====== Document extract
宿場の入り口でシシャチョーはすでに感動している。ここ奈良井宿は、江戸時代も難所と言われた鳥居峠を目前にして、大変栄えた宿場だった。現代もそのたたずまいを残すために町をあげて宿場町の保全に努めている。電線の地中化や景観の規制で、往時の宿場町をしのばせるたたずまいがきれいに残されている。袖うだつ(防火や装飾を目的とする、屋根と壁とが一体化したような構造。“うだつが上がる”の語源にもなっている)のある古民家がずっと軒を連ねていて、それぞれ長い歴史を持っている。軒下に馬をつないでいた「馬つなぎの環」が残っていたり、江戸方面か京方面かが一目で分かる下げ看板が残されていたりする。それ以外にも昭和の商店街の趣も残っており、古びたカプセルトイの通称「ガチャガチャ」が古いまま残されていたり、江戸から昭和中期までの原風景を感じることができる。
昨年、国土交通省の仕事でここを訪れたときは、インバウンドの訪日外国人旅行者であふれかえっていた。しかしコロナ禍のせいで、今は日本人も含め観光客はまばら。
============
====== Data rows
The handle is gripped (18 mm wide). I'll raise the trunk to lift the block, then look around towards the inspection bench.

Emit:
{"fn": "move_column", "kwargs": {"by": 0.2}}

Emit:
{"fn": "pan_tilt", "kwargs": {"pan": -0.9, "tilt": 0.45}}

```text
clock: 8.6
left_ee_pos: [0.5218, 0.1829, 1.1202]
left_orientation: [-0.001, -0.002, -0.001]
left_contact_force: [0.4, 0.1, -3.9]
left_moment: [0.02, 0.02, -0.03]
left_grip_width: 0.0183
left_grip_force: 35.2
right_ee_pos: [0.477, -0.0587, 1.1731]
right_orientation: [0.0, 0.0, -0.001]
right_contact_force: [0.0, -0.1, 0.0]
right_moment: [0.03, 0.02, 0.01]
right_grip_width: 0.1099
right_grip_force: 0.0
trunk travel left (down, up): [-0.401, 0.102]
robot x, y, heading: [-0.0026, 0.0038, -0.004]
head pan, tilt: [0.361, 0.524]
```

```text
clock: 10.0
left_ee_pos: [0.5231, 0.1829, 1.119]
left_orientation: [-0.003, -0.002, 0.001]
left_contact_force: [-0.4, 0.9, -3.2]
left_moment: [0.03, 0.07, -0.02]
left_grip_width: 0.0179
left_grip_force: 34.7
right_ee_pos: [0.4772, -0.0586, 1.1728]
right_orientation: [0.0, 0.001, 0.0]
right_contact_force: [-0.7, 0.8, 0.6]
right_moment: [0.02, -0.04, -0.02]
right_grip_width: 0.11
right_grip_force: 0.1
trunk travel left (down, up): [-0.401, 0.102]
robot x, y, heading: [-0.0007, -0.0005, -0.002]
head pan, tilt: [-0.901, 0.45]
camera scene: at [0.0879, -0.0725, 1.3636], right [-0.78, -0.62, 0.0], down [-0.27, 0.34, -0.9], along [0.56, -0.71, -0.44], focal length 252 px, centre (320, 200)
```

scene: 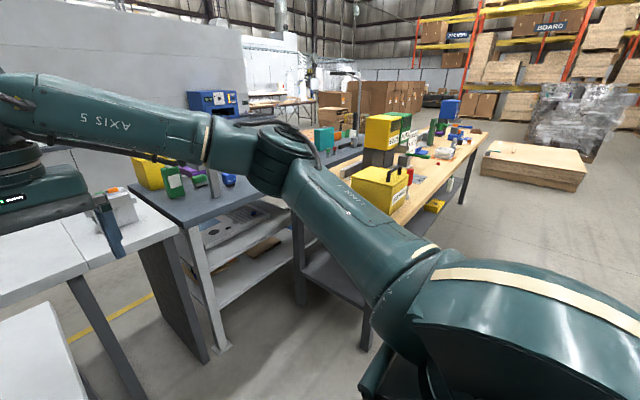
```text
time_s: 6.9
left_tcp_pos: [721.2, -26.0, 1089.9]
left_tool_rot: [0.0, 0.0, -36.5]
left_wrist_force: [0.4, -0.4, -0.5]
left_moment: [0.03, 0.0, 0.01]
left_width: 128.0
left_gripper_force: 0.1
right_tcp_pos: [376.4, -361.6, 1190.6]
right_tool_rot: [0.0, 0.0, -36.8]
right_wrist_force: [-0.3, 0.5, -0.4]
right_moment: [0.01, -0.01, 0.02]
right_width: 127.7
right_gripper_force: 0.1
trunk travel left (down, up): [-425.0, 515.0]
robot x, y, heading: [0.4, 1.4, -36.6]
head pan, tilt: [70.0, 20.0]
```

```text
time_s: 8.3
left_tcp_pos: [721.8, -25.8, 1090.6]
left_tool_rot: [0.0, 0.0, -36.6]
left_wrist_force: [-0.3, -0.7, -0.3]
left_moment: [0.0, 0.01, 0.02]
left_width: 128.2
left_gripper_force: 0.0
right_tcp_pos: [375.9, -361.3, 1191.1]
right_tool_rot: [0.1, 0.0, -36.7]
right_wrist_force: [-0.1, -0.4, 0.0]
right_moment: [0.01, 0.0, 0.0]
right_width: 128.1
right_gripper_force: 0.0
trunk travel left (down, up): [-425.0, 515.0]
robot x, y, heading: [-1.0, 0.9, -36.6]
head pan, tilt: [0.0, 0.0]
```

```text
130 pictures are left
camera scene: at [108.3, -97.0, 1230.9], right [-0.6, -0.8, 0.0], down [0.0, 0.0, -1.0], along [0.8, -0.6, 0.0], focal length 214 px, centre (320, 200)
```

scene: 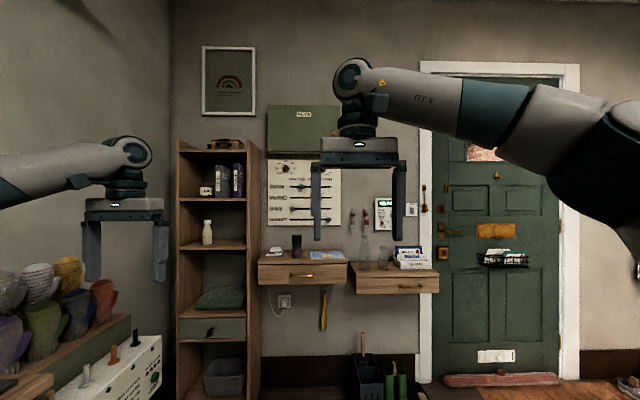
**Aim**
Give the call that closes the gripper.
============
**Aim**
Reproduce the wording of the document extract between "宿場の入り口でシシャチョーは" and "日本人も含め観光客はまばら。", with both ends included.

**Full solution**
宿場の入り口でシシャチョーはすでに感動している。ここ奈良井宿は、江戸時代も難所と言われた鳥居峠を目前にして、大変栄えた宿場だった。現代もそのたたずまいを残すために町をあげて宿場町の保全に努めている。電線の地中化や景観の規制で、往時の宿場町をしのばせるたたずまいがきれいに残されている。袖うだつ(防火や装飾を目的とする、屋根と壁とが一体化したような構造。“うだつが上がる”の語源にもなっている)のある古民家がずっと軒を連ねていて、それぞれ長い歴史を持っている。軒下に馬をつないでいた「馬つなぎの環」が残っていたり、江戸方面か京方面かが一目で分かる下げ看板が残されていたりする。それ以外にも昭和の商店街の趣も残っており、古びたカプセルトイの通称「ガチャガチャ」が古いまま残されていたり、江戸から昭和中期までの原風景を感じることができる。
昨年、国土交通省の仕事でここを訪れたときは、インバウンドの訪日外国人旅行者であふれかえっていた。しかしコロナ禍のせいで、今は日本人も含め観光客はまばら。